Does Man Survive Death?

 - Rosalind Heywood -

         THE PROBLEM of man's survival of death was more vivid and immediate to the early researchers than it is to us, for survival had been an axiom all but universally accepted for thousands of years and the guns of modern science had only recently begun to submit it to heavy bombardment. They lived at a time when the irresistible force of modem science was beginning to crack up against the immovable post of religious belief. Sidgwick's own words bring their predicament home to us.

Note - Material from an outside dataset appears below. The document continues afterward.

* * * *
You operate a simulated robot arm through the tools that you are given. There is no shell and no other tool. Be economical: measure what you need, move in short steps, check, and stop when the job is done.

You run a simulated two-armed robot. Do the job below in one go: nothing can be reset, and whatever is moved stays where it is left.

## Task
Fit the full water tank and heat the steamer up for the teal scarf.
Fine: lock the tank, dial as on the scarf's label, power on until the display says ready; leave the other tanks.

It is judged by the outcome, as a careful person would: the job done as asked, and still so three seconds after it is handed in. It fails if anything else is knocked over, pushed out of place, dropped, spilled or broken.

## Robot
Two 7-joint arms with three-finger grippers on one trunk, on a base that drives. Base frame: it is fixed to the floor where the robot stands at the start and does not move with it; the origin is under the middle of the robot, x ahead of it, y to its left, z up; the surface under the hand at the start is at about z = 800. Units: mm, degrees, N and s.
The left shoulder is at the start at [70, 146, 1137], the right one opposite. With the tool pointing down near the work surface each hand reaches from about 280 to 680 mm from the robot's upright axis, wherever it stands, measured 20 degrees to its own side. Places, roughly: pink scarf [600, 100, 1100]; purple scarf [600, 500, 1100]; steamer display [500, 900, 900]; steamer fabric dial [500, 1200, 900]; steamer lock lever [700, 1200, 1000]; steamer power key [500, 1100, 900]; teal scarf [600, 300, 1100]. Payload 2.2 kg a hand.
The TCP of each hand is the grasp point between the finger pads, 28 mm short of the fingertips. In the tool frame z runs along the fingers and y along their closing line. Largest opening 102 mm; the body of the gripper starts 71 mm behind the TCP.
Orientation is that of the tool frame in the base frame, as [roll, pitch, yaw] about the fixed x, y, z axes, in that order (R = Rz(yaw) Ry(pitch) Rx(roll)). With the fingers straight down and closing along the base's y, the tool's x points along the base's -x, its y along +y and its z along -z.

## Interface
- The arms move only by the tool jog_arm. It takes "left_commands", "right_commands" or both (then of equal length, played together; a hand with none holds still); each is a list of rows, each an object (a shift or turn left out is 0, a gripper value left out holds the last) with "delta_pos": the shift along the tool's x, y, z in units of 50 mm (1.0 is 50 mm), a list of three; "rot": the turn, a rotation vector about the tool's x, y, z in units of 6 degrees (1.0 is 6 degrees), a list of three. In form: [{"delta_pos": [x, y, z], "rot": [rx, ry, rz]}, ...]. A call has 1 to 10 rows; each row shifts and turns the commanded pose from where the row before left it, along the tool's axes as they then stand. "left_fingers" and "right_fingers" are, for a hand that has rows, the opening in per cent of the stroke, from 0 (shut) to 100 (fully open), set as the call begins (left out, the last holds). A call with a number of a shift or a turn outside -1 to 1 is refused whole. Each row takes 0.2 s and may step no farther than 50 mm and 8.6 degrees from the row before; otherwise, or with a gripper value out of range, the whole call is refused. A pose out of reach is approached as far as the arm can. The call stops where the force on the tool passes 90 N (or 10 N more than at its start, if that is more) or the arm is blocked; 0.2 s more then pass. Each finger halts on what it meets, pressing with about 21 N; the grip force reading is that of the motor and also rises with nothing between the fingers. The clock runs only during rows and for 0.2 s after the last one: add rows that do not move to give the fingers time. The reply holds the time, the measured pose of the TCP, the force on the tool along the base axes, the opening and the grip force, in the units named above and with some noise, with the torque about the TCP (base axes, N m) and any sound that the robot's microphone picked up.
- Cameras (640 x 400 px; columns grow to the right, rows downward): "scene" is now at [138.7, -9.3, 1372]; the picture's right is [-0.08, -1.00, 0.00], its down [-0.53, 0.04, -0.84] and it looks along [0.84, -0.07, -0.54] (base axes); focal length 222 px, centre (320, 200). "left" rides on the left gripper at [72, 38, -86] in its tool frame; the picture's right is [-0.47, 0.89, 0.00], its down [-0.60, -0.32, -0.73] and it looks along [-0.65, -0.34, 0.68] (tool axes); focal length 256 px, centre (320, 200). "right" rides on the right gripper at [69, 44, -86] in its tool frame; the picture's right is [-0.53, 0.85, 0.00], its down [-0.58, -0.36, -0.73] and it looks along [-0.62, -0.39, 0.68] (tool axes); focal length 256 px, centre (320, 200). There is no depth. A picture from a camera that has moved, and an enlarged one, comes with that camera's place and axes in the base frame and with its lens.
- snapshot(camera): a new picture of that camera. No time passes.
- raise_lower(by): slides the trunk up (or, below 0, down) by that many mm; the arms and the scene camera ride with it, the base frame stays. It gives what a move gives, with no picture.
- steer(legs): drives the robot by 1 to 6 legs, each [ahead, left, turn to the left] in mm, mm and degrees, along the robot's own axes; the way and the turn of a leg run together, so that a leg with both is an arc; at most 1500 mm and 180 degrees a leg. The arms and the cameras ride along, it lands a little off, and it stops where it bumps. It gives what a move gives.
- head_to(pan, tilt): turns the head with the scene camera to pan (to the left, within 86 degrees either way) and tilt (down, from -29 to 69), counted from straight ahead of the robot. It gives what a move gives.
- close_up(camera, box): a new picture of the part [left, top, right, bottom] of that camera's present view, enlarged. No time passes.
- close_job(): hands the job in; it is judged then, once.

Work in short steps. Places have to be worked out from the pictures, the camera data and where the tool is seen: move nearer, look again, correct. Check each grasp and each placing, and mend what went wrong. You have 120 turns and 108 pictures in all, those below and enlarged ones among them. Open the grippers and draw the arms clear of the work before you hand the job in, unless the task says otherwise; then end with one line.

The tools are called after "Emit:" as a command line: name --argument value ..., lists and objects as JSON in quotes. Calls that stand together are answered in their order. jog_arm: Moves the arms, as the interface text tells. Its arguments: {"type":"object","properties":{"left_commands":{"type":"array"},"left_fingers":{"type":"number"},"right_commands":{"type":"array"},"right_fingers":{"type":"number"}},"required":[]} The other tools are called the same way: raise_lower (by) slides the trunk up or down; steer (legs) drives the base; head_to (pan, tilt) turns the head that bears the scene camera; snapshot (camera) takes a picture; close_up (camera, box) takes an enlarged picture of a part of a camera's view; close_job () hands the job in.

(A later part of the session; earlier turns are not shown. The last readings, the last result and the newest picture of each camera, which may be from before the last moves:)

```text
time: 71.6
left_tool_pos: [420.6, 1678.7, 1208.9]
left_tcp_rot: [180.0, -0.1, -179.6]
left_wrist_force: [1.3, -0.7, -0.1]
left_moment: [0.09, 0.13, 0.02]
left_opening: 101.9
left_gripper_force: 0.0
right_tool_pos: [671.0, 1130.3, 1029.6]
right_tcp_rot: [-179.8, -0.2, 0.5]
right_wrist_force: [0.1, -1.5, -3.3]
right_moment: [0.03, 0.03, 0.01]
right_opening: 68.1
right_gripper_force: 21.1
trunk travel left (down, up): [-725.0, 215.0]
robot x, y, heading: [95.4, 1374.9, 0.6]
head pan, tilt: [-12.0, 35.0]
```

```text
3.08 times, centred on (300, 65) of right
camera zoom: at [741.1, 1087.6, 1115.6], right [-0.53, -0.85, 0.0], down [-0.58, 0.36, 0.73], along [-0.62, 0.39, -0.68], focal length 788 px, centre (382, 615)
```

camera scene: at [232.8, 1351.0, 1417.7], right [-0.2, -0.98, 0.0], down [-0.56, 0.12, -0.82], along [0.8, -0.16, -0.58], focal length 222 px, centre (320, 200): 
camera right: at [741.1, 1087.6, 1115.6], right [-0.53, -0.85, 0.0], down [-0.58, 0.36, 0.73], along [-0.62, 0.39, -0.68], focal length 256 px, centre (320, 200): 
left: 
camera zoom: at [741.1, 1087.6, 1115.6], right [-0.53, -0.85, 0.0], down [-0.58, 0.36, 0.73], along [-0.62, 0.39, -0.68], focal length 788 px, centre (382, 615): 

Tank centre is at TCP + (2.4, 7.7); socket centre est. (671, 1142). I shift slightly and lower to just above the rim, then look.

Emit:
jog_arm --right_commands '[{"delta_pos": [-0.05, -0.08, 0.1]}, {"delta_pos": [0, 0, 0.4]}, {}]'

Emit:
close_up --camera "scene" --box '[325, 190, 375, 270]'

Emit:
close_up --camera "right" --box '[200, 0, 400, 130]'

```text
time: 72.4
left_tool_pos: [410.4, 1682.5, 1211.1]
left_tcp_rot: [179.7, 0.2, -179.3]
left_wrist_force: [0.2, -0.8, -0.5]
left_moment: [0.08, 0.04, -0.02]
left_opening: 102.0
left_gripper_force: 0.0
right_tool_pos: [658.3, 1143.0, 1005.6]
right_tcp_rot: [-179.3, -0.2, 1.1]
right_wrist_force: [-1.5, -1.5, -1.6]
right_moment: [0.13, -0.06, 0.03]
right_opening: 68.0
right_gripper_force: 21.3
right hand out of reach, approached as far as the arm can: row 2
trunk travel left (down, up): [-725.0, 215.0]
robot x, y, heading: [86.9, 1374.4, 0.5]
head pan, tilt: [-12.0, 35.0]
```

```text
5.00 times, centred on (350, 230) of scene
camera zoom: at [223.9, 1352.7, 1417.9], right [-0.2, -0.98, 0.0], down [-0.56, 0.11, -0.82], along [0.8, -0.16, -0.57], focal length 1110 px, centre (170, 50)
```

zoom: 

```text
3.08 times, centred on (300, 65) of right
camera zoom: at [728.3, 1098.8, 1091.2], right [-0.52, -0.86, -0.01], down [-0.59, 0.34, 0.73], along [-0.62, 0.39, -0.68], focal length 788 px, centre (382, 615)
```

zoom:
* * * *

'When we took up seriously the obscure and perplexing investigation which we call psychical research, we were mainly moved to do so by the profound and painful division and conflict as regards the nature and destiny of the human soul, which we found in the thought of our age. On the one hand, under the influence of Christian teaching, still dominant over the minds of the majority of educated persons, and powerfully influencing many even of those who have discarded its dogmatic system, the soul is conceived as independent of the bodily system and destined to survive it. On the other hand, the preponderant tendency of modem physiology has been more and more to exclude this conception, and to treat the life and processes of any individual mind as inseparably connected with the life and processes of the short-lived body that it animates... Now our own position was this. We believed unreservedly in the methods of modern science, and were prepared to accept submissively her reasoned conclusions, when sustained by the agreement of experts; but we were not prepared to submit with equal docility to the mere prejudices of scientific men. And it appeared to us that there was an important body of evidence - tending prima facie to establish the independence of soul or spirit - which modern science had simply left on one side with ignorant contempt; and that in so leaving it she had been untrue to her professed method and had arrived prematurely at her negative conclusions. Observe that we did not affirm that these negative conclusions were scientifically erroneous. To have said that would have been to fall into the very error we were trying to avoid. We only said that they had been arrived at prematurely... '(1)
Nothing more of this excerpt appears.